■ **REQUIREMENT**: Show each line that has the string "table" in it.

■ **DATA**:
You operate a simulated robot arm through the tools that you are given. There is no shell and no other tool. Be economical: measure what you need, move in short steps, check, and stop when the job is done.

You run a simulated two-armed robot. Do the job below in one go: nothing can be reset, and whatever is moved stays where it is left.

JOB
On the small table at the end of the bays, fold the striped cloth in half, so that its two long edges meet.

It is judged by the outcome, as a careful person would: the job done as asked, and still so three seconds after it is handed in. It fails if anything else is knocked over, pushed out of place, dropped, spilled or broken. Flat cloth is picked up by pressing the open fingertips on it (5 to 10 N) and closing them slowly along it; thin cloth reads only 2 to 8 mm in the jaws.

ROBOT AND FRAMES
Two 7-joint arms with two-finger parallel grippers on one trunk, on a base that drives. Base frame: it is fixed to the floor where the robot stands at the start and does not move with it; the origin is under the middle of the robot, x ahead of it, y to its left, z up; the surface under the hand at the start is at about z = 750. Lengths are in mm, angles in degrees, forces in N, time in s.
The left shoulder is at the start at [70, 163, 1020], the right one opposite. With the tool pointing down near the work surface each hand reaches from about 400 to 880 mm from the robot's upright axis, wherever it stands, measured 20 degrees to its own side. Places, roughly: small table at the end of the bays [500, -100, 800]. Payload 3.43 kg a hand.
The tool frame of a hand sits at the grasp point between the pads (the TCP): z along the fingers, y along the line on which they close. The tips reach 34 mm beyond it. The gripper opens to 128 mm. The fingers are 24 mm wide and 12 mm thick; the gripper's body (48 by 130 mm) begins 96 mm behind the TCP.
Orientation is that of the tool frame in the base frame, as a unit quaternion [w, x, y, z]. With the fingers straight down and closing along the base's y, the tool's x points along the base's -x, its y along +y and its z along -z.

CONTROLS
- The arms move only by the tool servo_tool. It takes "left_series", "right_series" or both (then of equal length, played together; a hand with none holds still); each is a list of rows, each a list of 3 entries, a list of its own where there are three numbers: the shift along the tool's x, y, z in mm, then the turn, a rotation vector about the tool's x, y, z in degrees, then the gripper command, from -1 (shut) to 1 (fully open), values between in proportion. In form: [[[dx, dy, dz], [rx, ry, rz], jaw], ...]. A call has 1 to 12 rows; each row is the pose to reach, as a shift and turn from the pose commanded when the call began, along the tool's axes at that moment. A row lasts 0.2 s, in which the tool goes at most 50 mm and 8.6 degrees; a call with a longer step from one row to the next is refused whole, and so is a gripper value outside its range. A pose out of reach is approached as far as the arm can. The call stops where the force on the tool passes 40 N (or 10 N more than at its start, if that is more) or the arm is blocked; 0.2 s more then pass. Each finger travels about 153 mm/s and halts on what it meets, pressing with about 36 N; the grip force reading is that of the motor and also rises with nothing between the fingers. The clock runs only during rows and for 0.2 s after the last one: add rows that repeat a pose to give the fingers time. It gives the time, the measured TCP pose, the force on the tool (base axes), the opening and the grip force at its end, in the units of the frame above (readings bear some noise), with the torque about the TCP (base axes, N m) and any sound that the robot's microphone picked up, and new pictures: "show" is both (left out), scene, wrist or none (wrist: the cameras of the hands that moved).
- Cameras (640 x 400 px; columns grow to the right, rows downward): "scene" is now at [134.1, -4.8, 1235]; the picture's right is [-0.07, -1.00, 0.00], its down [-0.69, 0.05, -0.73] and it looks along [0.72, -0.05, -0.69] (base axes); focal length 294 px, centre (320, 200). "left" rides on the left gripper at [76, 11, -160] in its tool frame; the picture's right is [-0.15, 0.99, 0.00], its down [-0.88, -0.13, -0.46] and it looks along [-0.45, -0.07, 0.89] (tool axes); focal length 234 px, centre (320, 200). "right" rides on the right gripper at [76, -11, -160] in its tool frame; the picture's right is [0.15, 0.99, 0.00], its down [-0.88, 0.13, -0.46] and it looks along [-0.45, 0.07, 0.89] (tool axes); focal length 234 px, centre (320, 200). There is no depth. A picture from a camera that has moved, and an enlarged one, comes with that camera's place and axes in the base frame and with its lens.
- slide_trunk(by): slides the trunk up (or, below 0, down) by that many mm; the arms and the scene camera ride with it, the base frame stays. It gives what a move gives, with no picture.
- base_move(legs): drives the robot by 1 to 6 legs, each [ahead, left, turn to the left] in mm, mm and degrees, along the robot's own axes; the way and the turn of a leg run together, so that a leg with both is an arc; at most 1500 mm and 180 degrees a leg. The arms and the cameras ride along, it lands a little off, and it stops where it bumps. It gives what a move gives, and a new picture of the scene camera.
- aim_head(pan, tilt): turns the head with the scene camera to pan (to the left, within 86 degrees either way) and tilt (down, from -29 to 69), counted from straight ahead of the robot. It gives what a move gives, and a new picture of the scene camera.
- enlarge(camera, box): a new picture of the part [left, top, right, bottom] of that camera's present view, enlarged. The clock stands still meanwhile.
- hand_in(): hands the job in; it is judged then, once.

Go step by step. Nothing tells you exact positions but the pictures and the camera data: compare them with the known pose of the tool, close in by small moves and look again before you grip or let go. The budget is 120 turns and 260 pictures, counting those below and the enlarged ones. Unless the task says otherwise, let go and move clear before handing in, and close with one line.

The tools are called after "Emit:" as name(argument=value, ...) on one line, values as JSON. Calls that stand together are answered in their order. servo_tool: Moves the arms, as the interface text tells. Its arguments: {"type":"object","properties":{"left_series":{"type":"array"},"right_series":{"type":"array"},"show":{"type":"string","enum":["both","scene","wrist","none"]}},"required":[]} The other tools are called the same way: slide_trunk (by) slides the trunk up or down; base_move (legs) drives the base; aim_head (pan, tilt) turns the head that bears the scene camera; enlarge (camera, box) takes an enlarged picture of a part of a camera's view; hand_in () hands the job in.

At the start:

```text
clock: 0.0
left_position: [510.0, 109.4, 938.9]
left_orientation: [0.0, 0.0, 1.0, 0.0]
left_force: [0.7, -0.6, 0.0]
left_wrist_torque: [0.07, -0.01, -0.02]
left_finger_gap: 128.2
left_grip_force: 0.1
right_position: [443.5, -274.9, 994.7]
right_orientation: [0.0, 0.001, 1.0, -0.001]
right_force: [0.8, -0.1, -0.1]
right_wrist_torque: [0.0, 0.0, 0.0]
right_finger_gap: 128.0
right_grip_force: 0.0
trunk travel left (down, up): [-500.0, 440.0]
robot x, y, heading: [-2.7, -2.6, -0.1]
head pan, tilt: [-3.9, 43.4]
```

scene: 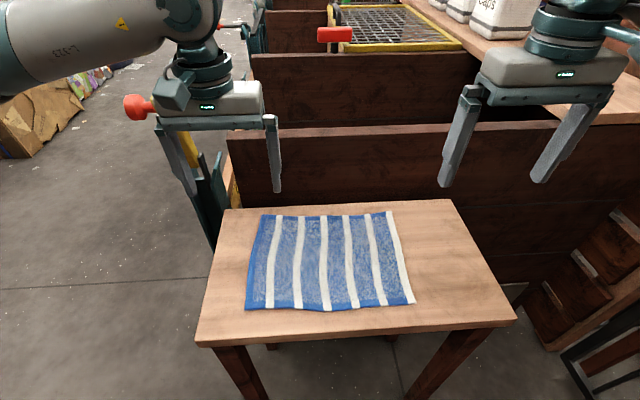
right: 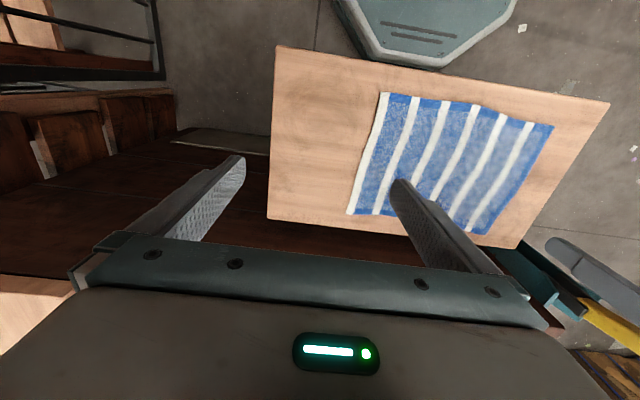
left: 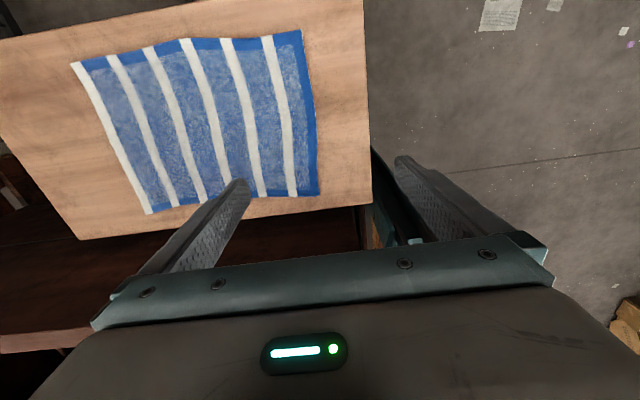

■ **SOLUTION TO THIS PROBLEM**:
On the small table at the end of the bays, fold the striped cloth in half, so that its two long edges meet.
The left shoulder is at the start at [70, 163, 1020], the right one opposite. With the tool pointing down near the work surface each hand reaches from about 400 to 880 mm from the robot's upright axis, wherever it stands, measured 20 degrees to its own side. Places, roughly: small table at the end of the bays [500, -100, 800]. Payload 3.43 kg a hand.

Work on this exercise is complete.